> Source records

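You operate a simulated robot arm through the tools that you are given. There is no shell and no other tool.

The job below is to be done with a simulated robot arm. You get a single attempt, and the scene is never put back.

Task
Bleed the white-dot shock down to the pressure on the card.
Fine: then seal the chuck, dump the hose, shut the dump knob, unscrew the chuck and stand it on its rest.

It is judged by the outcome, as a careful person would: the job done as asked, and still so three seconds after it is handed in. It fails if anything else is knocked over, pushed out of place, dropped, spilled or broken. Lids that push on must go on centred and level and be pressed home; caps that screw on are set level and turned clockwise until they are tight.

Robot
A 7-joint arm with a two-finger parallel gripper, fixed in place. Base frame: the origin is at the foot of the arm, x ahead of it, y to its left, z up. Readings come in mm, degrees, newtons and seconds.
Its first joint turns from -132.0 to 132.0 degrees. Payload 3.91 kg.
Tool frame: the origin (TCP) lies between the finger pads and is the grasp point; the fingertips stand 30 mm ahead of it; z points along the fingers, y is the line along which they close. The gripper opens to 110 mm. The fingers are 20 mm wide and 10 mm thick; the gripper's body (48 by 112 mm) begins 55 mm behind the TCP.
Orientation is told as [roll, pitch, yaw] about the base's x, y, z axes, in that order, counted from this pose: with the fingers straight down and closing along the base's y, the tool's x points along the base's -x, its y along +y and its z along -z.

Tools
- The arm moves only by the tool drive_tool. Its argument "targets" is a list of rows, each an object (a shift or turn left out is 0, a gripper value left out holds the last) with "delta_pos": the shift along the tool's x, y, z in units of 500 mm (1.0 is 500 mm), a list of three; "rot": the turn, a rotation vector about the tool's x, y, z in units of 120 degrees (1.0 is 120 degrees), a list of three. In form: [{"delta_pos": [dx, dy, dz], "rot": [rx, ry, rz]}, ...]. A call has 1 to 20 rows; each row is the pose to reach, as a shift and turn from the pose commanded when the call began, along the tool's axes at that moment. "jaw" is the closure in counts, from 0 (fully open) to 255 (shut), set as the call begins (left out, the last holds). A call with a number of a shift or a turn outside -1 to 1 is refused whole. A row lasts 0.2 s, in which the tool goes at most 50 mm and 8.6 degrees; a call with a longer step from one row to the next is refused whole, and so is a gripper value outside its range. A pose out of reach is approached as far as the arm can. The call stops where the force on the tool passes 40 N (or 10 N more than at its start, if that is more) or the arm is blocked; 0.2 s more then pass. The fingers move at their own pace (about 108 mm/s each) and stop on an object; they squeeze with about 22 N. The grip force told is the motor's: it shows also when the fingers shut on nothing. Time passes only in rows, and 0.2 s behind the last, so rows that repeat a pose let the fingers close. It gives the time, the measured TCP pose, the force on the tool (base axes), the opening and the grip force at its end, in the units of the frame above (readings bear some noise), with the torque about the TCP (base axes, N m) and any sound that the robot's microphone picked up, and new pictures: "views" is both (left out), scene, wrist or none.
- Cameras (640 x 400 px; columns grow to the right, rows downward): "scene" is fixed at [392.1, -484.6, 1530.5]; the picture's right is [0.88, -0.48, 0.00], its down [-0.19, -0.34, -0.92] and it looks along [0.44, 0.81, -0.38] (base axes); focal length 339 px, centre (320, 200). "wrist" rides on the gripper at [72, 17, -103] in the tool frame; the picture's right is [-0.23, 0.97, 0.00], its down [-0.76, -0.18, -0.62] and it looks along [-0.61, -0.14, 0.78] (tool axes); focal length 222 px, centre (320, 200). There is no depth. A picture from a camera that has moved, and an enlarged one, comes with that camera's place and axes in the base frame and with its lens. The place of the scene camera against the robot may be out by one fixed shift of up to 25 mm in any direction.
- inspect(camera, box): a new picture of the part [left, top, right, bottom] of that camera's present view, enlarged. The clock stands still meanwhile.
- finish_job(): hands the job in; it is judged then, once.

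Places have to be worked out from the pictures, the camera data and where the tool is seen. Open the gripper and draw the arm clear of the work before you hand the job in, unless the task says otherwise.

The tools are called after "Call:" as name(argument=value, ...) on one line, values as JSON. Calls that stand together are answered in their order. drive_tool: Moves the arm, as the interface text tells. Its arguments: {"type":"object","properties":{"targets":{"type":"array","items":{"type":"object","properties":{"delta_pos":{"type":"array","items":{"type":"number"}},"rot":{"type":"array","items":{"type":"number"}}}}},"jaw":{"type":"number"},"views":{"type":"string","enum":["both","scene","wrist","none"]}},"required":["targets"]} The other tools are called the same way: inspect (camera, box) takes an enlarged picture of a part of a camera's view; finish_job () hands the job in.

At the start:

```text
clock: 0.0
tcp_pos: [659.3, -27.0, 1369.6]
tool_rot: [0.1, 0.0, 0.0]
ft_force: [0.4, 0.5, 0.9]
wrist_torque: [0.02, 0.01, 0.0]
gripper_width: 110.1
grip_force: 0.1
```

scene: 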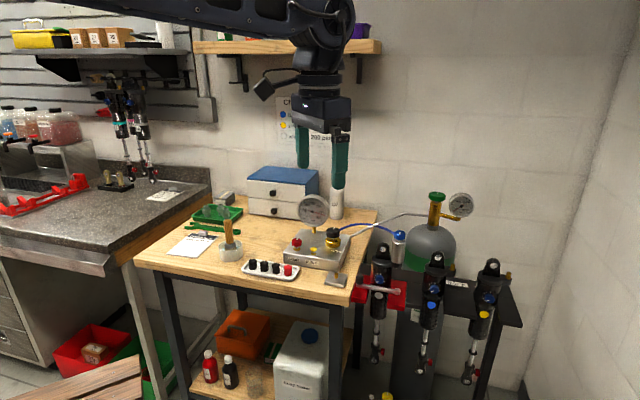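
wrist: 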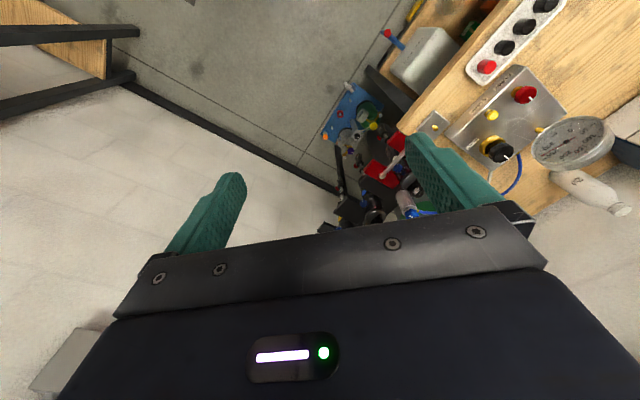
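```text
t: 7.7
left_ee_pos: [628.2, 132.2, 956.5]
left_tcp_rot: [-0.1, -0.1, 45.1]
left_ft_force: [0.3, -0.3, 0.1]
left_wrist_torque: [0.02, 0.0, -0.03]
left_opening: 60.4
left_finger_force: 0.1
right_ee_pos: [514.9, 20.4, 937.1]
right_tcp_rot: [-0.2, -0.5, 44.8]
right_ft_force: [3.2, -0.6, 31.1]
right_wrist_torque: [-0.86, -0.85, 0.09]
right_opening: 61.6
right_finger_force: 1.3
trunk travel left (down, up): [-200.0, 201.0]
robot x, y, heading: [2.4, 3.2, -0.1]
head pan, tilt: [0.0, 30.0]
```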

> Do this
Look through the records and gather each line with the word "simulated".

> Final answer
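You operate a simulated robot arm through the tools that you are given. There is no shell and no other tool.
The job below is to be done with a simulated robot arm. You get a single attempt, and the scene is never put back.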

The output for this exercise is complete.